Is it any wonder then that internationally-acclaimed wise men and jurists such as Prof. Ben Nwabueze, the late Chief Rotimi Williams, Dr. Tunji Braithwaite, Prof. Pat Utomi, Mesrs Yinka Odumakin, Fred Agbaje, Chief Emmanuel Iwuanyanwu and Prof. Wole Soyinka have been conscientizing the Nigerian leadership on the necessity for a sovereign national conference.

 

Not too long ago, the Lagos State Government, under Governor Babatunde Fashola, made bold to ‘repatriate’ some Nigerians of Igbo extraction whom his government adjudged to be economically unfit to reside in Lagos to their home state of Anambra. This development is capable of escalating the time-held suspicion between the Igbo and the Yoruba.

 

That the President of the Nigerian Senate; Mr. David Mark, recently recanted his earlier stand in which he did not see any usefulness in Nigerians having a national conference, is, indeed, heart-warming. Mr. Mark should, however, realize that for any society to prosper, her leaders must be selfless. The President of the senate should look beyond the present attractions and comfort his present position confer on him in considering very sensitive national issues such as the quest for a sovereign national conference. After all, it was he, who as a Minister of Communication, had told Nigerians that telephone was not meant for the poor. Ironically, today almost every Nigerian, rich or poor, has a telephone.

 

Without mincing words, except those religiously-drunk Islamists, who have lost touch with humanity, there is no sane Nigerian that would want this country to be dismembered.
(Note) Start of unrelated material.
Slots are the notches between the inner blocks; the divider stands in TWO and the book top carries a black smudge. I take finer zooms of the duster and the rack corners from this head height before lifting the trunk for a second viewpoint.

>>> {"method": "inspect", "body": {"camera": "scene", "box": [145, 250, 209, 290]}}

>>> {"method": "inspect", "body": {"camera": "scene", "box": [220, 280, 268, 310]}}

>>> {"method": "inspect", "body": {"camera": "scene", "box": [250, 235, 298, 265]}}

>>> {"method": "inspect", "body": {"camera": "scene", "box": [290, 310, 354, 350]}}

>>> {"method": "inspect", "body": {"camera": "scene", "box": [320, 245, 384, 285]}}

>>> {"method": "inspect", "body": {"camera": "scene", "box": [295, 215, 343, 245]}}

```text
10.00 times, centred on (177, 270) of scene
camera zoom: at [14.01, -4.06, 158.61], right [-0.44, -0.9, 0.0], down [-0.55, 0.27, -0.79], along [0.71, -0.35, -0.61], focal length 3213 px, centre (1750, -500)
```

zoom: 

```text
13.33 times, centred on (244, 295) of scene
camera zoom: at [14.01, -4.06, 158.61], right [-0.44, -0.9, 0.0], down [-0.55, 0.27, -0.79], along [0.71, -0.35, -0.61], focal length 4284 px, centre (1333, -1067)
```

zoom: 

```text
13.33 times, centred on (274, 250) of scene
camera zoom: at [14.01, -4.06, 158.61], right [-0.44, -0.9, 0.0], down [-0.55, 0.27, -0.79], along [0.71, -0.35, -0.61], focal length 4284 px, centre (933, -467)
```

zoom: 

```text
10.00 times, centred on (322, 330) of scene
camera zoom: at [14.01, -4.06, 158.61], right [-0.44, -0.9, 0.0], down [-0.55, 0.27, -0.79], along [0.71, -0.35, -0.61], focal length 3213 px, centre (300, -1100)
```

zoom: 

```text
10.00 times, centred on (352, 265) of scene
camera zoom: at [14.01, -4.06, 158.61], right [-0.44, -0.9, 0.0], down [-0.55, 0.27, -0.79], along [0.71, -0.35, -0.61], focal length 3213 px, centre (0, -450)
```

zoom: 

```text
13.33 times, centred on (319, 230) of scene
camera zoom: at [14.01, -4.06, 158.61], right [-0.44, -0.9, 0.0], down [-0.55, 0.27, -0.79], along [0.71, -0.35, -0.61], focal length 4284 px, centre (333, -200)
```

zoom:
Every Nigerian stands to benefit more in a well defined corporate Nigeria than in any fragmented entity. But the incontrovertible truth is that Nigerians should come together and dispassionately discuss and agree on the principles under which they should co-exist. The Igbo, for instance, would not, for any reason, want Nigeria to disintegrate. This is because the Igbo are ubiquitous, adventurous and incomparably ingenuous and enterprising. Besides, they have invested in the Nigerian project more than any other tribe in Nigeria.

 

Nigerian LeadersFor Nigerians to be gathered again to discuss the Nigerian question without allowing their resolutions to have the effect of law and as being the total reflection of the people’s wish, would regrettably amount to avoidable deceit of the Nigerian people and unwarranted frittering of the Nation’s dwindling financial fortunes. We should avoid the type of wastage of national resources which the country embarked upon in 2005 when the then President Olusegun Obasanjo squandered more than N913m in what he referred to as National Political Reform Conference, which was headed by Rtd. Justice Nike Tobi and which amounted to nothing.

 

Already, the 1999 Constitution of Nigeria, as amended, has provision for a sovereign national conference as it guarantees freedom of thought, freedom of assembly and freedom of speech. More interestingly, the preamble of the constitution attributes the initiation and authorship of the constitution to the people of Nigeria. A sovereign National Conference will afford the people of Nigeria the much needed opportunity to correct the falsehood inherent in the statement that the people of Nigeria were responsible for the making of the constitution when, as a matter of truth, the constitution was the making of the Nigerian Military.

 

As Nigeria marks her 53rd independence anniversary, we should see this occasion as auspicious enough to boldly and patriotically answer Sonny Okosun’s poser; ‘Which way Nigeria?’

 

Happy 53rd Independence Anniversary!

 

* Don Ubani is a political analyst and civil society activist.

 

Contact:

Chief (Sir) Don Ubani, KSC, JP

(Okwubunka of Asa)

Umuiku-Isi-Asa Autonomous Community,

Ukwa-West L.G.A. P.M.B. 7048, Aba, Abia State, Nigeria.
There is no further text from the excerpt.